**** Excerpted passage ****

Thursday, October 15, 2009
Only 4 Teams Play in New York City.
The New York Post's Mike Vaccaro's highlighted the Sporting News' list of the best American sports cities this past Sunday. NYC placed 6th, behind Titsburgh, Ill-Will-y (R.I.P.), Beantown, the Shy, and the City of Compton (it's where it takes place). L.A. should only outrank such sports towns as Hotlanta or the M.I.A. No doubt, this town loves its Lake Show, but when the "low point" over the past 50 years of the Lakers were the highly-entertaining Nick Van Exel-Eddie "Butter"Jones-Cedric "Ball-O" Ceballos-Vlade "Feta+Marlboros" Divac years, well then, they are an easy bunch to love. (I highly recommend peeping the video linked in the previous sentence. Moreover, hard to say which NBA Live 95 team was more G, the Lakers, or the G-State Warriors of Chris 'T.O." Webber, Chris "Oh You Got A" Gatling, Latrell "It Aint Hard to Tell" Sprewell, Chris "Derek Jeter Stole My Haircut" Mullin, Billy "Oh No" Owens, and Tim "Sold My Soul to Pat Riley" Hardaway. Man, you know what, PLEASE WATCH THIS VIDEO. MORE IMPORTANTLY WATCH THIS ONE.)

**** Data excerpt ****

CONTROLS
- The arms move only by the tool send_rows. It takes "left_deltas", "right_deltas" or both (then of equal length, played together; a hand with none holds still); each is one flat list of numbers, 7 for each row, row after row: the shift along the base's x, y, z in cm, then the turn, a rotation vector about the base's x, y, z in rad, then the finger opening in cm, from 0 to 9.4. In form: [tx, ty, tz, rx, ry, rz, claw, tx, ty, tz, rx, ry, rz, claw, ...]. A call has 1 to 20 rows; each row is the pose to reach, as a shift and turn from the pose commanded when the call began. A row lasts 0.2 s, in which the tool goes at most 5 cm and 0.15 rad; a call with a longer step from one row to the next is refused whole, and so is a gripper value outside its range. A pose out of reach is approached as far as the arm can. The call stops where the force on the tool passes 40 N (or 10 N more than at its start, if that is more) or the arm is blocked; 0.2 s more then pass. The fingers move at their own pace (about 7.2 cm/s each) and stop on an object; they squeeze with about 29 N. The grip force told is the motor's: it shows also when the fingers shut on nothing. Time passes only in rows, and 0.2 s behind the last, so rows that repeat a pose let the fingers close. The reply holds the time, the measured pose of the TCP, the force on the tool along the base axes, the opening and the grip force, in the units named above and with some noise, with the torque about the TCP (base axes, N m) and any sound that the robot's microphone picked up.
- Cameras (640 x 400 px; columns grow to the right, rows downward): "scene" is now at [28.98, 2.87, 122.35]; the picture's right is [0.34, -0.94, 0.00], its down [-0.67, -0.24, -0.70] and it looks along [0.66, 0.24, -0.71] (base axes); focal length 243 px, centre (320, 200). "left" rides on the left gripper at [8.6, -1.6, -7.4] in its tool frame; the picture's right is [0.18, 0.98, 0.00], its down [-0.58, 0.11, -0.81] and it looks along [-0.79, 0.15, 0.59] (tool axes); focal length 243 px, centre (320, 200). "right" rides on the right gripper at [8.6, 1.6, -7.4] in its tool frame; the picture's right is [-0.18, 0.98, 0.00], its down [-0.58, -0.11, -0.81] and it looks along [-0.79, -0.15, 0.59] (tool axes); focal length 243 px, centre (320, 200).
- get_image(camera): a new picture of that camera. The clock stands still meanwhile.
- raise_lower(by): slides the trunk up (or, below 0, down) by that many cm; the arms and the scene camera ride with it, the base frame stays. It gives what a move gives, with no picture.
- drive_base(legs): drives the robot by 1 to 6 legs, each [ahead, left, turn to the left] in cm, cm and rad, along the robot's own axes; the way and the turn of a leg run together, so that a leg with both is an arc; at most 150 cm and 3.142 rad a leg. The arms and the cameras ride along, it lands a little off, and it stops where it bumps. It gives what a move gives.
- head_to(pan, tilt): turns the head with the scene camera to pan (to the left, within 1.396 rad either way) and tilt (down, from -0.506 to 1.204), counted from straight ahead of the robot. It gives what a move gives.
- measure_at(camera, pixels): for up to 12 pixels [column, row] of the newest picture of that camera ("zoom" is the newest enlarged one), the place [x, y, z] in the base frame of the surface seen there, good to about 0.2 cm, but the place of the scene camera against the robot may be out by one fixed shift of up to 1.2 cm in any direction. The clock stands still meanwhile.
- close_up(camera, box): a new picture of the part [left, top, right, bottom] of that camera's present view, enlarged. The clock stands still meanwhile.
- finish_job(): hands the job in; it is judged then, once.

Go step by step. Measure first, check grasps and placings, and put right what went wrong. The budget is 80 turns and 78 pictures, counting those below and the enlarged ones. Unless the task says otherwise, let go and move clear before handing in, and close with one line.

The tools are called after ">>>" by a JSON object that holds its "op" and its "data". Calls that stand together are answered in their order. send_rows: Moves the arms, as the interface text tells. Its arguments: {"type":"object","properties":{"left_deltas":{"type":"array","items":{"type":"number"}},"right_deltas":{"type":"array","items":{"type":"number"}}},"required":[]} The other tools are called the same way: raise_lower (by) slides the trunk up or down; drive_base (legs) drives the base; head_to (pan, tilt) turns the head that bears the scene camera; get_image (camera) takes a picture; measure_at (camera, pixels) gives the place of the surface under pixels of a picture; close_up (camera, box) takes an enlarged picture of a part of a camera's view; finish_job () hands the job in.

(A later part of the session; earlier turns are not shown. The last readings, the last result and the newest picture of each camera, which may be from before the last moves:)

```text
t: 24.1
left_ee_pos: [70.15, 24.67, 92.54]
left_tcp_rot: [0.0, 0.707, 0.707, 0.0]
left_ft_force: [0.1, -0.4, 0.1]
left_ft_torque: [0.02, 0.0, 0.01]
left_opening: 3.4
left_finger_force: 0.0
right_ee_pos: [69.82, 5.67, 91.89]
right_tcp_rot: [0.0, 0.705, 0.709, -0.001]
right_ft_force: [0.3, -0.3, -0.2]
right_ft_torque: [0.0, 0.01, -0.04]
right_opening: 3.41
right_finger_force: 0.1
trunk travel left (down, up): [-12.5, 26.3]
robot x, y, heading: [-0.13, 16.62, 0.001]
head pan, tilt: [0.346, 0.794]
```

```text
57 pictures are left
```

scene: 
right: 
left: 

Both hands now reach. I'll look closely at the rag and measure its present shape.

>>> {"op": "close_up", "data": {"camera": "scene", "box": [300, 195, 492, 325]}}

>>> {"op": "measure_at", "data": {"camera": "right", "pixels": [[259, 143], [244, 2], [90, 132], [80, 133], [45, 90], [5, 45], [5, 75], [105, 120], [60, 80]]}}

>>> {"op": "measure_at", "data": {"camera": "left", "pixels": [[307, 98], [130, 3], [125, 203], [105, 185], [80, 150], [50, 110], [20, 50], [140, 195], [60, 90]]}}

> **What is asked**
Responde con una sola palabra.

****

> **What is asked**
How does the excerpted passage go on? Write the next part.

> **Written answer**
So, other than L.A., I can't see much justification for placing New York much higher. Vaccaro deads the Shy and the Detroit (#10 on the list) for including outlying areas like Evanston and Ypsilanti, yet only four of New York's 9 (10 if you include the Red Bulls) play within the city limits. Moreover, Vaccaro contradicts his anti-suburb-inclusive-point when he states that, since 1996, New York teams have won 8 titles versus Boston's 6. First, his math seems off by one. Second, if you subtract the two Cups won by the Jersey Devils and the one Bowl won by the Jersey Giants, we are left with the four titles won by the Yankees.
Nitpicking aside, New York will always suffer on these kind of lists because New Yorkers cannot unite behind any one team in any sport. No team, not even the Yankees, especially the Yankees, can speak for New York. The only team that can come close is the Knicks. They haven't been relevant since 2000. Plus, the Bucktown Nets now seem that much closer to reality.
I suppose a more important question is why we can't support a united New York, as in, why shouldn't we support any New York team when it faces a team from another city? I know my answer, it's because Hov rocks Yankee fitteds aka the Yankees suck. Your answers?
Thanks to sportslogos.net for the source logos.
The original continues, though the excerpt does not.